(Objective) Output the lines that follow exactly as they are. Use JSON: a list with one string for each line that is not empty.

+++

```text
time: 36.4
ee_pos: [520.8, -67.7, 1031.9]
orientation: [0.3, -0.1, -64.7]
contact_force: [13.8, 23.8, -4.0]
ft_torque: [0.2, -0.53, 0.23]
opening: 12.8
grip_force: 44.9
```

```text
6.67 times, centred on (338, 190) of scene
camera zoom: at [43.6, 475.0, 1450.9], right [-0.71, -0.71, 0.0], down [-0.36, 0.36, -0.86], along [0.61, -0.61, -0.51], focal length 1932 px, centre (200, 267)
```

+++

(Response to this exercise)
[
  "```text",
  "time: 36.4",
  "ee_pos: [520.8, -67.7, 1031.9]",
  "orientation: [0.3, -0.1, -64.7]",
  "contact_force: [13.8, 23.8, -4.0]",
  "ft_torque: [0.2, -0.53, 0.23]",
  "opening: 12.8",
  "grip_force: 44.9",
  "```",
  "```text",
  "6.67 times, centred on (338, 190) of scene",
  "camera zoom: at [43.6, 475.0, 1450.9], right [-0.71, -0.71, 0.0], down [-0.36, 0.36, -0.86], along [0.61, -0.61, -0.51], focal length 1932 px, centre (200, 267)",
  "```"
]